INFORMATION PROVIDED

<<<<

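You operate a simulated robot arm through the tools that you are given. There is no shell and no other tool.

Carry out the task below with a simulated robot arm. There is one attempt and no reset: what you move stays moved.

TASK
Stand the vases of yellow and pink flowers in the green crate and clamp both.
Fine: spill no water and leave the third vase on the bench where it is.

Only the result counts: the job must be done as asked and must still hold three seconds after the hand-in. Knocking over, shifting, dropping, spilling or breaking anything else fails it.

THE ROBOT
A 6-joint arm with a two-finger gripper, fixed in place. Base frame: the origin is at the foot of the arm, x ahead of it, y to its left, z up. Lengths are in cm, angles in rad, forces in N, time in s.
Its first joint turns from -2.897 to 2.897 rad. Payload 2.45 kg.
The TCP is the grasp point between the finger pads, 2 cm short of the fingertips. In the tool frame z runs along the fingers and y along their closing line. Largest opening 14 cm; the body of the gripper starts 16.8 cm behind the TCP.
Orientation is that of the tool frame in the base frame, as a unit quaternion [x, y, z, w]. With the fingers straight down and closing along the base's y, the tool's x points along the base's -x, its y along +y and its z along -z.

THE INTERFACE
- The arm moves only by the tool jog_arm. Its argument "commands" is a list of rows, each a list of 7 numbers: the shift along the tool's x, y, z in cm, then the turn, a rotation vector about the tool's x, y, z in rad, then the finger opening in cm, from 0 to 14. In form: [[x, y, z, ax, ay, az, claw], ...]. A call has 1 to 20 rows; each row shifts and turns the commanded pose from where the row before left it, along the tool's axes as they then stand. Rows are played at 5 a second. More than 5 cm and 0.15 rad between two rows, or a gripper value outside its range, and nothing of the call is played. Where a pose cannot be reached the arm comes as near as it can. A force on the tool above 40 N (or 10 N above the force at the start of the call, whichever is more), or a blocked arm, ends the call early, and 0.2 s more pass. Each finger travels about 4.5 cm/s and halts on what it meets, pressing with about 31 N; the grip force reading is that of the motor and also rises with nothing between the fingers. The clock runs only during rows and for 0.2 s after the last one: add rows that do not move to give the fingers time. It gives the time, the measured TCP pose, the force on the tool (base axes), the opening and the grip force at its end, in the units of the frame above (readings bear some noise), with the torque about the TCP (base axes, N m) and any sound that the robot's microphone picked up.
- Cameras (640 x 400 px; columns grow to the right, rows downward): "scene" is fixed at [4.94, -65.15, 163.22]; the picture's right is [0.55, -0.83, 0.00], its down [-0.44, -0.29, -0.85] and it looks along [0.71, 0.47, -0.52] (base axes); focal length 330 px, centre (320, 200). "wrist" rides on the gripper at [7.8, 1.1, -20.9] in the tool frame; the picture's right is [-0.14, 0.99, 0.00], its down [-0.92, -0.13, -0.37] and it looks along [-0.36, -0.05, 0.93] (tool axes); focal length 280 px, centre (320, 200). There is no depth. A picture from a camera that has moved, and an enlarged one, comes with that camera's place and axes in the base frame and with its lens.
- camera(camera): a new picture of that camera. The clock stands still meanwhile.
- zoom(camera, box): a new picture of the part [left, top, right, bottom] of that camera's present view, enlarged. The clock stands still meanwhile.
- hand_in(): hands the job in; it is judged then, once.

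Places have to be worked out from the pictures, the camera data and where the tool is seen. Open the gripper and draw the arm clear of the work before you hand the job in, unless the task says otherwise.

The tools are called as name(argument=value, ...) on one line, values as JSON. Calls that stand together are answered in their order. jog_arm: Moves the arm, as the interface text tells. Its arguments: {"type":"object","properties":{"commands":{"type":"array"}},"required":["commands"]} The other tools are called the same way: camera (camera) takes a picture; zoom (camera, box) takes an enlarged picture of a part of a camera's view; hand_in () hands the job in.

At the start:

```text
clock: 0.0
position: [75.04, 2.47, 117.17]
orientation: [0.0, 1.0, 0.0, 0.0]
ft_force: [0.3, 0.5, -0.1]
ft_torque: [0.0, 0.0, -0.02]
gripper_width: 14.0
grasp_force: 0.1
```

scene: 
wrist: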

>>>>

EXCERPT
<<<<

An interesting consequence of the alliances and empathy
available to us in current times, is the manageability of
both loathing the enemy (the Taliban), and saving a subgroup,
Afghani women, who we can construct as abused, oppressed,
and in need of 'our' advocacy. The American salvation narrative
is strengthened rather than weakened by the events of September.
We can name the enemy (who has the face of Osama Bin-Laden)
but appease our liberalism by easily identifying the 'good'
face of the 'tribe' as well: the women, who would be much
better off if they were more like 'us'.
In Parvana (which is written by a white Canadian
woman), it is possible to argue that the family we are involved
with are really stand-in Westerners. Although they are Afghani,
the father has commendably been educated in Britain, and
both parents speak English (Parvana's father is very excited
at one stage in the book to find another woman who speaks
English, thus they can easily identify her as both good
and educated). We sympathize with them further, because
they were middle class (like us!) and their lives are in
ruins thanks to the Taliban's cruelty. We can feel suitably
outraged that the family has lost 'everything' (including
the father's leg when the school he taught in was attacked).
Their home (first a house, then an apartment, finally just
a bombed out shelter) gets smaller and smaller as the evil
Taliban victimise them. The reader can imagine losing her
own home.
In fact, when he is snatched from his family, the father
has just finished telling the story of how Afghanistan defeated
Britain in 1880. The seeming pride he displays at Afghani
independence is very quickly dispelled, however, when the
Taliban almost immediately burst in, during this story,
to arrest him - for having been educated in Britain. Oddly,
the independence so proudly expressed in one paragraph is
almost immediately dissipated as the British are now portrayed
as the heroes - the nation that 'educated' the father and
that the Taliban resents and punishes. Do the Afghans benefit
from Independence then, or not? This book would suggest
that they are much worse off without the 'help' they receive.
Parvana's father (and then Parvana herself) reads letters
for people in the market. So his symbolic link with the
outside (Western) world is well established, and again proves
his value. We can once more be safely outraged at his treatment,
since he is more like us than not. He fits into a long tradition
of poor but noble peasants. He is worthy as a role model
Afghan, because he is educated and has been, it may be implied,
(almost) as badly treated as Americans on the date.
Parvana and her siblings are also substitute Westerners.
She is often confused by what she sees around her (women
in burqas), totally befuddled by the politics of the war,
naïve about the circumstances in her own country. The
only reason she knows about land mines is because someone
from the United Nations once came into her class to talk
about them (167). Even her father seems totally bemused
by Afghani politics ' I don't know why they arrested me.

>>>>

INSTRUCTIONS TO FOLLOW
Reproduce the wording of the excerpt between "but appease our" and "more like 'us'.", with both ends included.

ANSWER IN FULL
but appease our liberalism by easily identifying the 'good'
face of the 'tribe' as well: the women, who would be much
better off if they were more like 'us'.